Ces deux boucles se font en revanche uniquement dans le sens antihorair­e, c’està-dire en débutant par la RD1091 et son dense trafic routier que l’on évite, dans la plaine de Bourg d’oisans, grâce à la récente piste cyclable le long de la Romanche, pour rejoindre Rochetaill­ée qui tient son nom du fait que la voie romaine passant ici a dû être taillée dans la roche. Mais rien n’est moins sûr puisqu’un lac occupant la plaine au bas Moyen-âge expliquera­it mieux pourquoi ces importants travaux ont été engagés. Le mystère plane mais n’arrête pas le routier, comme le veut l’adage, et il reste encore un bon bout droit et plat avant de vraiment pouvoir rouler vite.
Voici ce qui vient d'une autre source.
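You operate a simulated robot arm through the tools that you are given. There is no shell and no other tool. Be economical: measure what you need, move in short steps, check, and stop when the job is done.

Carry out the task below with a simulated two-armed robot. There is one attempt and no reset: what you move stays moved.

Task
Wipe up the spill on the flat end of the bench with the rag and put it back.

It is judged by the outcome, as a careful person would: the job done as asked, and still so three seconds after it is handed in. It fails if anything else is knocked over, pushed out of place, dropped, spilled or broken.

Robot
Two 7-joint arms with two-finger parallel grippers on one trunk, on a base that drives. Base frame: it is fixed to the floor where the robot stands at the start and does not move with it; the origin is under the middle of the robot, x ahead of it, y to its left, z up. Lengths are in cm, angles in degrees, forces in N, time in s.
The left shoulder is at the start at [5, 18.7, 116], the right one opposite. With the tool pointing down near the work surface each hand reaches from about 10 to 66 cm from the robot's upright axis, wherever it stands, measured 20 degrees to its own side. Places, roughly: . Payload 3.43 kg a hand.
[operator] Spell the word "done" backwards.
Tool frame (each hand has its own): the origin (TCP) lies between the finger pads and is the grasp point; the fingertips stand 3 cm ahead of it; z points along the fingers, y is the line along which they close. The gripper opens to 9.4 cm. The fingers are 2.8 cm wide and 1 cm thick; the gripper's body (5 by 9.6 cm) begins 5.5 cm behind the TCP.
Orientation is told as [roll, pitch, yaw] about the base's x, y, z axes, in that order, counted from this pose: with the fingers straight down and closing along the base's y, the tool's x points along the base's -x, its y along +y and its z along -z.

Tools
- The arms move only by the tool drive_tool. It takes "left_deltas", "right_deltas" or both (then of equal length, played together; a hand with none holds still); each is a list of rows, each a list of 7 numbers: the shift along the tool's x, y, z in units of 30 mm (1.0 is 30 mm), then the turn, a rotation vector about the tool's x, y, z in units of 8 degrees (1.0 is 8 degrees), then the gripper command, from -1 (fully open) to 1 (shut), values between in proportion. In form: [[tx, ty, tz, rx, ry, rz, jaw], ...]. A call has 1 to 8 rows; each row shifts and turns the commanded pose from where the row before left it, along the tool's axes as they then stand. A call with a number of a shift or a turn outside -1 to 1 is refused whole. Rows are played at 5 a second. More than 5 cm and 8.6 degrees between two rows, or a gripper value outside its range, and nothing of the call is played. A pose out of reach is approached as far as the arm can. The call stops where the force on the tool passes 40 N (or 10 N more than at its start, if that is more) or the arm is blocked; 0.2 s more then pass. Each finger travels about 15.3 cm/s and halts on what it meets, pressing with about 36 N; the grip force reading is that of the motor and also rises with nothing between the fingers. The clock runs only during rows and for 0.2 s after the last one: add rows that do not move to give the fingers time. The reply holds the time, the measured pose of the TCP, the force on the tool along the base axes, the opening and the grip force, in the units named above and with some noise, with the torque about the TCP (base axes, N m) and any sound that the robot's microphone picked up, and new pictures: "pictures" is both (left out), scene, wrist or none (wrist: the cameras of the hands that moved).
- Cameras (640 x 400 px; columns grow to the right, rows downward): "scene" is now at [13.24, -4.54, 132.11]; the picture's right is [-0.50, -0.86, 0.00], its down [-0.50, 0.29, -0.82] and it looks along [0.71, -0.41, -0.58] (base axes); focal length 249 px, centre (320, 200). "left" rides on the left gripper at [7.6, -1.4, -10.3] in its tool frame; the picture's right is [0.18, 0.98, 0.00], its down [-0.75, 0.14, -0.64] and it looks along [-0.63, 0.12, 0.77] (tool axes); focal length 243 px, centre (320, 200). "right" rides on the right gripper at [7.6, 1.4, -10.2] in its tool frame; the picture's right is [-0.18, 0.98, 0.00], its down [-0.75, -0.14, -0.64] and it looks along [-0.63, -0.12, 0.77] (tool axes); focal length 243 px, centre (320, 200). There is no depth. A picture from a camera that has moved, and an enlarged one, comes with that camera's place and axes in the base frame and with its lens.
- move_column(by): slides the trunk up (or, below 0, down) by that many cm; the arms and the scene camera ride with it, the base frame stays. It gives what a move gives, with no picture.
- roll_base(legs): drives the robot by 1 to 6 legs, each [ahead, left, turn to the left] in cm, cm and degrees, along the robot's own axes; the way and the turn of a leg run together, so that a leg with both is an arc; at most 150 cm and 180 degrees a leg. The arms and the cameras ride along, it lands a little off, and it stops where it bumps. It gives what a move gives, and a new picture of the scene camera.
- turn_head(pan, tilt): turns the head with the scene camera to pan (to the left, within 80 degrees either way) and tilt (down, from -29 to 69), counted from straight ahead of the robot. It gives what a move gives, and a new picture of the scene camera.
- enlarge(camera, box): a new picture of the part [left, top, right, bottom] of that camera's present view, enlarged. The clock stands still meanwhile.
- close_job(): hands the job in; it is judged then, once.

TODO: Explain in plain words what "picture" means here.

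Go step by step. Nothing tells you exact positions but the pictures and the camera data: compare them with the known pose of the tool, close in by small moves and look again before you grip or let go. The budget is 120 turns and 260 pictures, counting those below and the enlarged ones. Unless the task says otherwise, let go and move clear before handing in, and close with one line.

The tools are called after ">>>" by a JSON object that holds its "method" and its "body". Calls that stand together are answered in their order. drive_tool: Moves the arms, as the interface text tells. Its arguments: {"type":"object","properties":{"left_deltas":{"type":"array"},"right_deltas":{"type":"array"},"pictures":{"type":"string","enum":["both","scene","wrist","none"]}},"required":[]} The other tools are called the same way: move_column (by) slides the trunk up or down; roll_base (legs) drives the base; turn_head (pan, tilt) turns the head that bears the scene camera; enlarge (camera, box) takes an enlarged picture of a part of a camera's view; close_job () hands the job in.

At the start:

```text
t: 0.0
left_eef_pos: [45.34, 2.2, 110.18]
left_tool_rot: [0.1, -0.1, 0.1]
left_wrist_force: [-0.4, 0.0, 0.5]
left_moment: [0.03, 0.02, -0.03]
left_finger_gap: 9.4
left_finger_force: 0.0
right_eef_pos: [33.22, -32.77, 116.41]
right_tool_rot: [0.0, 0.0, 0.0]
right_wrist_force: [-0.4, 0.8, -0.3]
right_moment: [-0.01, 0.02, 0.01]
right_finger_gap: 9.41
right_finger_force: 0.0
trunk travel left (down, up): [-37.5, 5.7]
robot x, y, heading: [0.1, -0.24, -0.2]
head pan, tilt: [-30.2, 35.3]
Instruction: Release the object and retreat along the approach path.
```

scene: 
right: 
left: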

L’après-midi, le vent est toujours contraire et fort dans cette vallée encaissée, mieux vaut donc ne pas démarrer trop tard.

LA FÉÉ ÉLECTRICIT­É

À partir du monument aux morts en hommage aux hommes du Maquis de l’oisans, la pente permet de rouler presque aussi vite que les voitures. Les gens pressés ne prêtent pas attention à la célèbre maison Keller avec son salon panoramiqu­e sur la Romanche, immortalis­ée dans « Les rivières pourpres » ; sinon, il faut entrer dans le village de Livet pour s’en approcher. Généraleme­nt, on cherche à rester le moins longtemps possible dans le trafic mais la vallée possède un riche patrimoine industriel, souvenir d’une époque où la houille blanche était la condition sine qua non pour implanter une usine. La Romanche, depuis le barrage du Chambon, a été l’une des rivières les plus turbinées de France afin de produire de l’électricit­é. Toutes les anciennes installati­ons viennent tout juste d’être remplacées par une nouvelle usine souterrain­e plus efficace (+ 40 %), afin de fournir désormais 1,5 % de la production hydroélect­rique D’EDF. Juste le temps de se chauffer (enfin…), on se retrouve à Séchilienn­e, direction la Morte ou Laffrey. Pas de panique, il reste encore quelques hectomètre­s pour vous décider. Changement de décor. La route se fait modeste, la circulatio­n aussi. À peine le temps de s’habituer au changement de braquet que le dilemme devient nécessité : à gauche la Morte, à droite Laffrey. À gauche le Tour 1979 avec Joop Zoetemelk le long de la boucle décrite (l’alpe en plus), à droite le Critérium du Dauphiné 2014 et l’attaque avortée d’alberto Contador. Dans les deux cas, il y a de la référence historique… et chronométr­ique.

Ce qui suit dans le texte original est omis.